6. Beware elitism in your sector. This includes not just writers but performers and worship leaders. There isn't a need for you to think of yourselves as artists to be pandered to, even among yourselves. Connect with other people. In one event, I wasn't sure whether to be elated or disgusted when I was finally in conversation with Famous Worship Leader Y, whom, I'd been with in various places and churches with, for years. The reason for this extremely random connection? I'd just conducted a choir at some seasonal production at a Vineyard. Magically, I was now not a nonentity. Worship leading just a function in the church. Stop being so bloody aloof. And the pursuit of excellence must be subordinated to a bunch of other concerns. Firing someone off your band because there is now someone better available sends every wrong message about your own character and the character of your church.

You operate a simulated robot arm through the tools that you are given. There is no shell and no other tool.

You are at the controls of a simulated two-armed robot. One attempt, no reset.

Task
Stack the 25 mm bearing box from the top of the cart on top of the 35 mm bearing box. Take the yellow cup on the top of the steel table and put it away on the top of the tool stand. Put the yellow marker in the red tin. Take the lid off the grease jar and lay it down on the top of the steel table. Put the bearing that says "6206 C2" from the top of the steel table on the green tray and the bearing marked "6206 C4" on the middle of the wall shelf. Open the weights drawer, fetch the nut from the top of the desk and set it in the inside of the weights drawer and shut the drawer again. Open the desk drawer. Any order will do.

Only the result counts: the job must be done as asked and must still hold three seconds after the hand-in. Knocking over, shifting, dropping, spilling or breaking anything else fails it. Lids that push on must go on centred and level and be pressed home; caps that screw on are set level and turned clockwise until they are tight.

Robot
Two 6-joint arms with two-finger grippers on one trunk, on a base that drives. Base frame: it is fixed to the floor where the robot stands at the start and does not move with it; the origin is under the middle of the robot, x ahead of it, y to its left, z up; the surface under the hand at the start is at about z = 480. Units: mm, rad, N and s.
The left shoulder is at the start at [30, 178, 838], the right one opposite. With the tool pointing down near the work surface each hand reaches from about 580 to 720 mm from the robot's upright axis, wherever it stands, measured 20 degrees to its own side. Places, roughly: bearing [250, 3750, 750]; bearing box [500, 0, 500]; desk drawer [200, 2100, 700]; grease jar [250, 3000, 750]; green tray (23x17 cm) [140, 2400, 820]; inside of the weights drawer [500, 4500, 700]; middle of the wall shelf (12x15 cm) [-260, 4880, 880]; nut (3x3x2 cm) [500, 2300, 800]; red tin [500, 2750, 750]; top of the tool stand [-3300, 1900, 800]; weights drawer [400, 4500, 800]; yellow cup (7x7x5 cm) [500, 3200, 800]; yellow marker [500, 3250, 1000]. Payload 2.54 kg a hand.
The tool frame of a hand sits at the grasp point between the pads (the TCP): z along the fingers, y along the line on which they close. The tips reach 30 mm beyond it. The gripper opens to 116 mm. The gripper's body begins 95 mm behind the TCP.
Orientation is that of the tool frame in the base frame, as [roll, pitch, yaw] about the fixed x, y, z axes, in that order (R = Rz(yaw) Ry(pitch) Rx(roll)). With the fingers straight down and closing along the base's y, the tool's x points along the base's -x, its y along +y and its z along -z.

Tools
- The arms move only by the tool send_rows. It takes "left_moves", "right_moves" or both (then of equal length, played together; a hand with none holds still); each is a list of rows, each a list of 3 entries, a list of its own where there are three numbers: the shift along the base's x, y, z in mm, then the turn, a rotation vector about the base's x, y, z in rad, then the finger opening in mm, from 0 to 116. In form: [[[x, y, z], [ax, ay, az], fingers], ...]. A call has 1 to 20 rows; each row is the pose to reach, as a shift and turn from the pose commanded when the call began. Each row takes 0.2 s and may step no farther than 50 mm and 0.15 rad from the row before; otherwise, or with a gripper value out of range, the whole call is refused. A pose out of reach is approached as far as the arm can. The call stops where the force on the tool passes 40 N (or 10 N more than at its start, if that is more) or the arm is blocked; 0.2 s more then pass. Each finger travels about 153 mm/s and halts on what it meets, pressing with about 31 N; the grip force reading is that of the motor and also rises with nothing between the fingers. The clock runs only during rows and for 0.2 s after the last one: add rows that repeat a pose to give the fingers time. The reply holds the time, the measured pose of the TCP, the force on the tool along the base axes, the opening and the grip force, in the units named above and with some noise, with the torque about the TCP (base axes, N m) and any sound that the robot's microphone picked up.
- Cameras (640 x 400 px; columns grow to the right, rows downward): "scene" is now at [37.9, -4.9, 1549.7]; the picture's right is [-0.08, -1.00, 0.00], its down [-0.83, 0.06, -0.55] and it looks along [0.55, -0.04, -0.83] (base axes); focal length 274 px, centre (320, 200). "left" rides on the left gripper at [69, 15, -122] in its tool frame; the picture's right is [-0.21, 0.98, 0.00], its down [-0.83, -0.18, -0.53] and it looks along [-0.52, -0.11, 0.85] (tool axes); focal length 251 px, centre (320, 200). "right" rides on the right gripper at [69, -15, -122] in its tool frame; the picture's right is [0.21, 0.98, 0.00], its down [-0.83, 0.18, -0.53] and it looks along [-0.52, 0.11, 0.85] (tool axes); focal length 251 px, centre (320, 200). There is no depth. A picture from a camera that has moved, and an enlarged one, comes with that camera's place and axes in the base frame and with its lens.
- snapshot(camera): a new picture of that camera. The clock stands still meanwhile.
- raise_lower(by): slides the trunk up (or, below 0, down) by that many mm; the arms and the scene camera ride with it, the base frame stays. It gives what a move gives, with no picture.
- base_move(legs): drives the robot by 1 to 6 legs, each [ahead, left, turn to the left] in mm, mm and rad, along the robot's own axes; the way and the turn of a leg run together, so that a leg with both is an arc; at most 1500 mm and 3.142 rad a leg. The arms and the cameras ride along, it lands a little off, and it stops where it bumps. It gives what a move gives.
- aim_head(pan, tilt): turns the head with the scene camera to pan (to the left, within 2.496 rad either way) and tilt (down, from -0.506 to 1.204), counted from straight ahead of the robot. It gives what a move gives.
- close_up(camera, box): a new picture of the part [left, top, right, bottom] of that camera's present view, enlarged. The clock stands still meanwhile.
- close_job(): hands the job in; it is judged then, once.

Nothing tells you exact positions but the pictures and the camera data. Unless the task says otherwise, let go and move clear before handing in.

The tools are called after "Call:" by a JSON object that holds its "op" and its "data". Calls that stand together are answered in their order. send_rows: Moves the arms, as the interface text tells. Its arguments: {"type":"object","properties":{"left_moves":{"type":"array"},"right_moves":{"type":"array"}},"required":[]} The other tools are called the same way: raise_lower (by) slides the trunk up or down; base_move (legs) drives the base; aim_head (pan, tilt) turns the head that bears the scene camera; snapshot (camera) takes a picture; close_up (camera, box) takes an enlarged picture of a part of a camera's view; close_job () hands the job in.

7. Also for the whole sector, don't let new teachers or new teachings side track you from what you do. A couple of years ago there was a nonsense circulating about how all of life was worship. Of course it's true in one sense, but not in the sense that we talk about when we say "corporate worship." Maybe we should be using the word liturgy, instead of worship. Would have been clearer. At any rate that teaching took the life out of corporate worship so effectively, we haven't really recovered.
8. Wanting to teach your songs and wanting your congregation to make the most of their together time with God can be a conflict of interest. Be aware of that. Check on how it went.
9. Music should be fairly original. There are some pretty hackneyed chord progressions going around these days. Stay away.
10. Stop pillaging the public domain for your own gain. Chris Tomlin has no business claiming copyright on his version of Amazing Grace.
11. As an alternative to copyright, being that you don't want others to falsely claim a song you wrote as their own, may I suggest Creative Commons Attribution? It's what I use.

Mary

As an introduction, the title. I'm not calling her St. Mary, the Blessed Virgin, the Theotokos or anything else that might come to mind....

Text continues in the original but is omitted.